Felt quite deflated to be honest.. it took me a while to build up the confidence to put my photo on the site-and I felt quite vulnerable because showing your photo "lays you bare". You can put a profile on, and have a laugh and a joke, but you still have that annonimity and can hide behind the faceless image. My initial reaction was that I must be ugly, or too big (all the insecurities that men and women share if they face "rejection"). Anyway.. after feeling sorry for myself for a couple of days and wondering whether being on the site was doing me any good or not... I had a chat with a male colleague at work. He's known me since we were teenagers.. and he gave me a real telling off (and a confidence boost too!!)
He said.. how did I know that Richard had looked at my photo and thought I was too ugly or big!!! He could have looked at my photo and thought;
a) she's put her photo on, so she's not that into me and looking for other "contact"
or
b) she's out of my league (after all.. he hasnt put a photo on either!!!!)
or
c) he just didnt find me attractive.. after all, as he said, I dont fancy every man I know GOOD POINT IAN!
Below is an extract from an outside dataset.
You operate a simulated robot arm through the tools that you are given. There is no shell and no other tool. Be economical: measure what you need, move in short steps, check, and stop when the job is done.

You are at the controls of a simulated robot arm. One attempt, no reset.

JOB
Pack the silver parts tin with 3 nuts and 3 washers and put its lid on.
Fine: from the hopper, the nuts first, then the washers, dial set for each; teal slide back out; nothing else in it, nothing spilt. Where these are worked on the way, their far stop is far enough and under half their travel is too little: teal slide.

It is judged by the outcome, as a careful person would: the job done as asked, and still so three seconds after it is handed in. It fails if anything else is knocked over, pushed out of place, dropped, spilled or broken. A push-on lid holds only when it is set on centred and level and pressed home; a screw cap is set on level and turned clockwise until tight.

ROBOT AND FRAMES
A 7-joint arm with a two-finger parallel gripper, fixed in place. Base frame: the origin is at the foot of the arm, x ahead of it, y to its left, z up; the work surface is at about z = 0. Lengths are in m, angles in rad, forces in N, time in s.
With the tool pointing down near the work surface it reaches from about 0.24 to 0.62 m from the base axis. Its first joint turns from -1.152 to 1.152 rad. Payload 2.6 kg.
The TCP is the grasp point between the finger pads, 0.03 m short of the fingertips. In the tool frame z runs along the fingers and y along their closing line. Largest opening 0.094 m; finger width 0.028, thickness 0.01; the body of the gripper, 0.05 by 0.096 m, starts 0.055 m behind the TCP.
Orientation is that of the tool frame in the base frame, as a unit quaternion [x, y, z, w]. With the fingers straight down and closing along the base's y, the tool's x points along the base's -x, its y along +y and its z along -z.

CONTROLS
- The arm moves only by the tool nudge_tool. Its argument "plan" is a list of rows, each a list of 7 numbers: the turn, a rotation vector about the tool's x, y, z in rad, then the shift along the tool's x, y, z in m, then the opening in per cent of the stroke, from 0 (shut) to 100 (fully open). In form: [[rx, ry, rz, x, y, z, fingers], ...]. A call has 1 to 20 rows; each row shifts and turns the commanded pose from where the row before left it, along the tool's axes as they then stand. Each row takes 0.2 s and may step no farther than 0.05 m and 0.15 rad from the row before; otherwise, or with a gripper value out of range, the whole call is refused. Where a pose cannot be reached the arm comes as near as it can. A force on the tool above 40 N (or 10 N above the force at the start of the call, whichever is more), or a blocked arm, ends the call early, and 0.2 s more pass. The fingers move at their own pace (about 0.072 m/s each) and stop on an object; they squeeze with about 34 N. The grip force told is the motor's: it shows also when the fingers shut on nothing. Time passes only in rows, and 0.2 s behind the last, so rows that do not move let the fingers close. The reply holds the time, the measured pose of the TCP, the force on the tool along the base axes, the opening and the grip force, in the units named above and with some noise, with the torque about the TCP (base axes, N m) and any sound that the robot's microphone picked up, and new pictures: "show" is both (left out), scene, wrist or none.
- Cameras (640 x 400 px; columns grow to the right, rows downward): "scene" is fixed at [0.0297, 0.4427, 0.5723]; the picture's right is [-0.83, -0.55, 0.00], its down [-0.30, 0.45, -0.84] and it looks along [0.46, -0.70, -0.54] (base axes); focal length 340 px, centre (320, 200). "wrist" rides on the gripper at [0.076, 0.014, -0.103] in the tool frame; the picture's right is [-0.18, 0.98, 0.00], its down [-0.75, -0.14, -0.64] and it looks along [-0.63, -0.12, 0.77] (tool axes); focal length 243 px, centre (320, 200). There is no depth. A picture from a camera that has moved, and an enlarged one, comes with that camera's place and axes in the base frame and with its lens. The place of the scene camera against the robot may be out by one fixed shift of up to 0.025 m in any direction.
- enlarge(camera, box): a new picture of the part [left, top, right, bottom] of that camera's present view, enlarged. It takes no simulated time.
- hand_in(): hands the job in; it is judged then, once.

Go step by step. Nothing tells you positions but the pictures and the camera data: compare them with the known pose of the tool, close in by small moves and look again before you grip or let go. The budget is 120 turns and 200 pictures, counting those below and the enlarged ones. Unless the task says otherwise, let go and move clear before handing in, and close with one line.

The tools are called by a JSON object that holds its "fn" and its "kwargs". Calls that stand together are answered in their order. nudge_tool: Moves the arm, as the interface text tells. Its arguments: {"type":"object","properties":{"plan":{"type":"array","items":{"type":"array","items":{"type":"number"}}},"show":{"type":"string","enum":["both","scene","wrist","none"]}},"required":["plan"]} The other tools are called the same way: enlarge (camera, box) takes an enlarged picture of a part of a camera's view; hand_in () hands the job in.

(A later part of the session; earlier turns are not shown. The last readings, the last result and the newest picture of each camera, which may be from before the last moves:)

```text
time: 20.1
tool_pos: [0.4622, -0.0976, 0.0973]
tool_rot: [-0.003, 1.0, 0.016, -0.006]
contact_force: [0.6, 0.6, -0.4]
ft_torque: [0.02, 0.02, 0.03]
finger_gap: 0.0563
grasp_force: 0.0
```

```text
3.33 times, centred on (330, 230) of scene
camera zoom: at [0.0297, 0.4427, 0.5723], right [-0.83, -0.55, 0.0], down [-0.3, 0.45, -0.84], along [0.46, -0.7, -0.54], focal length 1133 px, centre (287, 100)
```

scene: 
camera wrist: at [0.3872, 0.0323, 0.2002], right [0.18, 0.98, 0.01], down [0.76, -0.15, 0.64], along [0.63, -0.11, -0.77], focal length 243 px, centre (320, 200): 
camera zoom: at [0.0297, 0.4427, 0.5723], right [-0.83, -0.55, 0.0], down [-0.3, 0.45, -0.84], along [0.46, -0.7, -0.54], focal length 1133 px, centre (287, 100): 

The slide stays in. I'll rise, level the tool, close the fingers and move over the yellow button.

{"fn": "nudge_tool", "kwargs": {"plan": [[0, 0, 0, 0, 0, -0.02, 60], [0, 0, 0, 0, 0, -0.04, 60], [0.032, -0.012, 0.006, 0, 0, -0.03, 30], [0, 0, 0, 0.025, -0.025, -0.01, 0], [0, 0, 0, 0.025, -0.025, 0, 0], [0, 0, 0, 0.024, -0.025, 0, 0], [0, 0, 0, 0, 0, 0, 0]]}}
Anyway... he made me laugh as he said I had "body dismorphia" (I think thats how you spell it :-)) and that in no way was I "big" and in no way was I unattractive.. and that I needed to get a grip.. and where was the confident woman he knew at work and socially.

He was right....

And then I had a couple of winks, and one message- and to be honest (and here's the irony), they weren't my type- not just looks, but also their interests, and outlook. I felt bad, but I didnt answer any of them- not because I was rude, but because Im beginning to understand the rules of dating sites;
1.NOT everyone replies to a wink or a message
2. That doesnt make you a bad person

So, Im off on a hen weekend (second marriage :-~) to Amsterdam this weekend and when I get back, I'M going to have a look at profiles and I'M going to message a couple of men (I've set myself a target of 10!!!!)

If you sit back and wait for life to knock on door, chances are it "aint gonna happen" (unless you're extremely lucky), so Im going to knock on a few doors myself

Internet dating is certainly character building!!!!